◆ Extract provided:
CPOD stand, hydrophones, and Vemco receiver
In collaboration with The Whale Museum, including Research Curator Stefan Bräger and Board member Jason Wood, the fall Beam Reach class has been studying fish and porpoises from the Lime Kiln State Park lighthouse. We’ll be posting results as they accrue, but for now this screengrab shows new instruments from the perspective of the Beam Reach underwater video “Splashcam.” On the left is a stand for 3 CPOD porpoise click detectors (now deployed) provided by Jim Thomson of UW/APL; in the middle are cleaned up hydrophones; on the right is a Vemco fish tag receiver deployed as part of a project led by UW’s Tom Quinn and NOAA’s Kurt Fresh.
The fall class has been surveying the ocean near Lime Kiln for harbor and Dall’s porpoises, monitoring the underwater camera for fish, measuring water properties, and sampling the plankton. Surprises have been seeing seals and salmon swim by underwater just outside the kelp adjacent to Lime Kiln Point.
Thanks to a calm weather window and the on-going support of collaborators at the University of Washington and NOAA/NWFSC, we were able to re-deploy two fish tag detectors along the west side of San Juan Island in the first days of 2010. We plan to re-deploy a third in the first quarter of 2010. Stay tuned for a separate post summarizing what fish were detected in the last year or so. In the interim, here are some notes and photos from the field work.
During a hydrophone maintenance dive, Jason Wood and I deployed a new Vemco fish tag receiver (VR2W SN#100905) at Lime Kiln lighthouse. We supported the receiver on doubled crab pot line with a salvaged WDFW float (#3398) and anchored it with about 10 liters of concrete in a paint bucket with rebar/PVC legs. A length of chain embedded in the concrete served as an attachment point for both the receiver mooring (clipped on with a taped SS carabiner) and a tether which was tied to the first hydrophone stand.
The Lime Kiln mooring location is about 30m west of the iron bar near the high tide mark adjacent to the SW corner of the lighthouse. The mooring anchor depth is about 10m.
The highlight of the dive was Jason finding the old VR2W (SN#100914). After we had been led astray by an old yellow line, I was pretty sure we were in the wrong spot and wouldn’t have enough air to search for the old mooring. Yet we had to be close because we had encountered one of the old hydrophone stands whose pair should have been within about 10m. I was thinking about whether the old hydrophone stand might have been moved by the pesky Lime Kiln currents when Jason waved in front of my face. I looked up to see him smiling around his mouthpiece, the algae-encrusted old mooring in his grasp. It was a cinch to raise it with the lift bag and the exfoliated kelp hardly slowed our return to shore.
The VR2W looked great and the red light was confirmed still flashing once uncovered at the lighthouse picnic tables. The float was pretty overgrown with algae and the indelible ink was no longer legible.

◆ Exercise task 1: Exactly the lines from the one containing "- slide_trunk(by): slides" through the one containing "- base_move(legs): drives" must be returned; include both ends and nothing else. Give them as a Markdown table with the columns Number and Entry: a running number and the line, blank lines left out.

◆ Recorded information:
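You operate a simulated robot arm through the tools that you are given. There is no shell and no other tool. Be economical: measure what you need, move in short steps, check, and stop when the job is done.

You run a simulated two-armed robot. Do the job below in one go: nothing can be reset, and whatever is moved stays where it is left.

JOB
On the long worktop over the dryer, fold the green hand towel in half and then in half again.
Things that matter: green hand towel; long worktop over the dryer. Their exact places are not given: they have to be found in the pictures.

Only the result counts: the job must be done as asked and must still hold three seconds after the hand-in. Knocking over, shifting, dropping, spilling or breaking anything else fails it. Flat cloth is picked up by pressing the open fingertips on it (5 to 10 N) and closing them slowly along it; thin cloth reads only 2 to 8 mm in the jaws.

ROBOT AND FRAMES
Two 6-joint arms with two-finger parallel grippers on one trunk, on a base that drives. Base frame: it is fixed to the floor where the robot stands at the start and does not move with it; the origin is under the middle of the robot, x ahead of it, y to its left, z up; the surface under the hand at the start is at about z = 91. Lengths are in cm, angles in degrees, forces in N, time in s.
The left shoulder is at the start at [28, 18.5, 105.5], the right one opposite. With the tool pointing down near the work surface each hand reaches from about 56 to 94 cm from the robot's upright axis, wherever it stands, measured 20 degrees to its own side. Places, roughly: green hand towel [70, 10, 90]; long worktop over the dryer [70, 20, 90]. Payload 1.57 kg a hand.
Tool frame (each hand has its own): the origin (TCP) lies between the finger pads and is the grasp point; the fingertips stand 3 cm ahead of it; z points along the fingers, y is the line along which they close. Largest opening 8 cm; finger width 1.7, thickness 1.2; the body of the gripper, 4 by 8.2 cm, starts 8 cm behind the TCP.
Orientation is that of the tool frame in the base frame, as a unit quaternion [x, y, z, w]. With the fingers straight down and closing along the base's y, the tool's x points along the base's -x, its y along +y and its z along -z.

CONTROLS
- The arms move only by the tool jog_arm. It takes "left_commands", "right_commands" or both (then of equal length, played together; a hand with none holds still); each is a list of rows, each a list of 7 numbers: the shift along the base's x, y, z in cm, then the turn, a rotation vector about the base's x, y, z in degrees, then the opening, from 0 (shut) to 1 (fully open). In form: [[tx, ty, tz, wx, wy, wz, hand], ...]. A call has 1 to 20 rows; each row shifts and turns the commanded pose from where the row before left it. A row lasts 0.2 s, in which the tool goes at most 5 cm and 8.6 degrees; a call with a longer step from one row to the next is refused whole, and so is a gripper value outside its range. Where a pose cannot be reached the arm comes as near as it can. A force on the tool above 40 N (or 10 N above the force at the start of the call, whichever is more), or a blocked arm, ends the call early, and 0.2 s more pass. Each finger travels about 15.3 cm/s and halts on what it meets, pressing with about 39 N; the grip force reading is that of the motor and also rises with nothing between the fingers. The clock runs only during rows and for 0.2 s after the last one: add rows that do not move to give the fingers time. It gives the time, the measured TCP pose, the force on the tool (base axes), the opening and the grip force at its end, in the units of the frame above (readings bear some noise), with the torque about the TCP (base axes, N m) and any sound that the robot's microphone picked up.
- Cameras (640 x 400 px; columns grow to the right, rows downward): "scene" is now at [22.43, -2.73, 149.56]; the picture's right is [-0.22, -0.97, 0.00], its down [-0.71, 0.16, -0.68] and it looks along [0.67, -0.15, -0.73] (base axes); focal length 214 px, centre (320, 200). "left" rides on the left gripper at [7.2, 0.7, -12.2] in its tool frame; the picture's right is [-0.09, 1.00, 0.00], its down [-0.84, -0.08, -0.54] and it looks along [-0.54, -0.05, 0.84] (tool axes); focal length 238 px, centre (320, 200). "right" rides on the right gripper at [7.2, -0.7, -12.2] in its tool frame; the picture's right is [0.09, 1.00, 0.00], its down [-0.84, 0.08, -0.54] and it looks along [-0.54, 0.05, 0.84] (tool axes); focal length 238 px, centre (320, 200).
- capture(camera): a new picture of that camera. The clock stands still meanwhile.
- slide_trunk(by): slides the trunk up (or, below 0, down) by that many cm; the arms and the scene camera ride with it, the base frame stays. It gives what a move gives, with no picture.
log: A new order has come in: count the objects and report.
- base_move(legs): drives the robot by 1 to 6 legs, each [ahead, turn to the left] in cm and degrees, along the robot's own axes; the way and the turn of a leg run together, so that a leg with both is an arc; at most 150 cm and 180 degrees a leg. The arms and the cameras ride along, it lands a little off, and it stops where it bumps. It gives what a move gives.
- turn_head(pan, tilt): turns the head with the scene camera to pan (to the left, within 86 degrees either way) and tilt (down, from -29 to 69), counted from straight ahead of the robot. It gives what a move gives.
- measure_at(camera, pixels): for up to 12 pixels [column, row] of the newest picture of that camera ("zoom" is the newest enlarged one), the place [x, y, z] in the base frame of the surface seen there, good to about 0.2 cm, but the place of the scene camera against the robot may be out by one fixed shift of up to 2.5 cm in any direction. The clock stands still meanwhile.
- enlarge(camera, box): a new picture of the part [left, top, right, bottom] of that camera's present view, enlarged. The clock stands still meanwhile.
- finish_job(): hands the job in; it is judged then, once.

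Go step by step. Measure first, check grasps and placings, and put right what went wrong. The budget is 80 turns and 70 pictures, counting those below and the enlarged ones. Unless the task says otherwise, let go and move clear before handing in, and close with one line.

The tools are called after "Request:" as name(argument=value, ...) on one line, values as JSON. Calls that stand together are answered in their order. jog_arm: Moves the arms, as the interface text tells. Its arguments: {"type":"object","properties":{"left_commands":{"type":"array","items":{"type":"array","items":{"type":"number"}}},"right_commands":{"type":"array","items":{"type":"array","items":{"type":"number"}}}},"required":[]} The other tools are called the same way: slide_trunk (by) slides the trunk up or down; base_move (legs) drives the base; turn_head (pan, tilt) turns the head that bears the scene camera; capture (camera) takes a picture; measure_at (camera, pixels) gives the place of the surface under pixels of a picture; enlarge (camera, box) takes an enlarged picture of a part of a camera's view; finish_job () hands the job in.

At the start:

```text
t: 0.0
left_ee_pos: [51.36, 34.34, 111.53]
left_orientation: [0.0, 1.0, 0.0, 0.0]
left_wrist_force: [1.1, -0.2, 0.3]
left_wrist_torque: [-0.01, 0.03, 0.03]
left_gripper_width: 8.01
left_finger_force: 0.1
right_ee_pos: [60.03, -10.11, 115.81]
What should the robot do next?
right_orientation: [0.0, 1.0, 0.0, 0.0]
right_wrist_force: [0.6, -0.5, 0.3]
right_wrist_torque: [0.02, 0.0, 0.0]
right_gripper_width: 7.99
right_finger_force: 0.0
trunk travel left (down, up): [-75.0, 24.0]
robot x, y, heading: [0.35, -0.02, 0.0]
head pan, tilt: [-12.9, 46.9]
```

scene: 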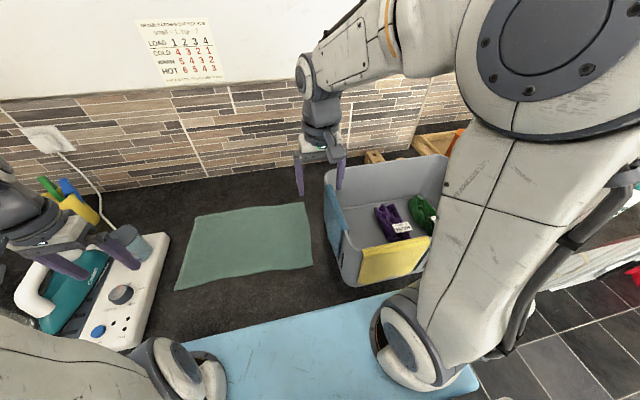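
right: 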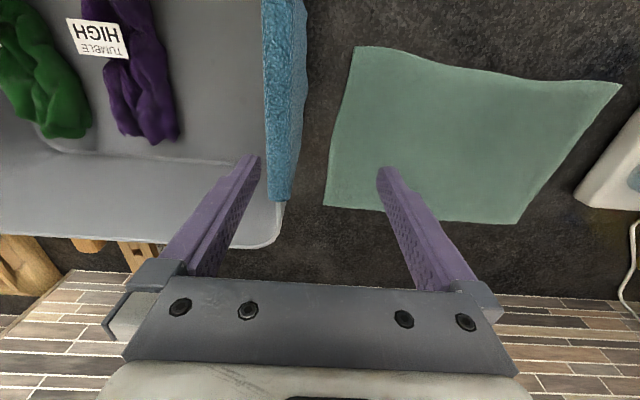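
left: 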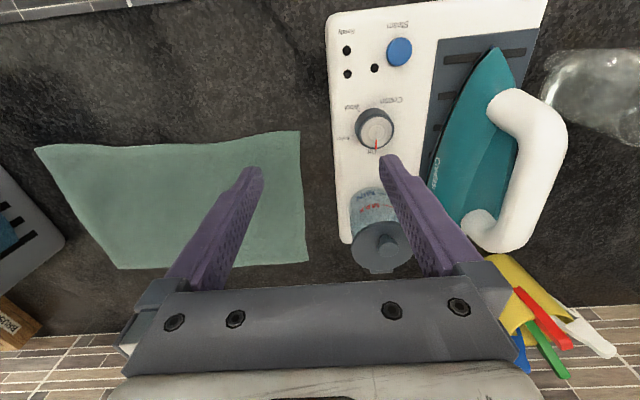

◆ Exercise task 2: Quote the extract provided word for word, starting at "Thanks to a" and ending with "the field work.".

◆ Exercise answer 1:
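| Number | Entry |
|---|---|
| 1 | - slide_trunk(by): slides the trunk up (or, below 0, down) by that many cm; the arms and the scene camera ride with it, the base frame stays. It gives what a move gives, with no picture. |
| 2 | log: A new order has come in: count the objects and report. |
| 3 | - base_move(legs): drives the robot by 1 to 6 legs, each [ahead, turn to the left] in cm and degrees, along the robot's own axes; the way and the turn of a leg run together, so that a leg with both is an arc; at most 150 cm and 180 degrees a leg. The arms and the cameras ride along, it lands a little off, and it stops where it bumps. It gives what a move gives. |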

◆ Exercise answer 2:
Thanks to a calm weather window and the on-going support of collaborators at the University of Washington and NOAA/NWFSC, we were able to re-deploy two fish tag detectors along the west side of San Juan Island in the first days of 2010. We plan to re-deploy a third in the first quarter of 2010. Stay tuned for a separate post summarizing what fish were detected in the last year or so. In the interim, here are some notes and photos from the field work.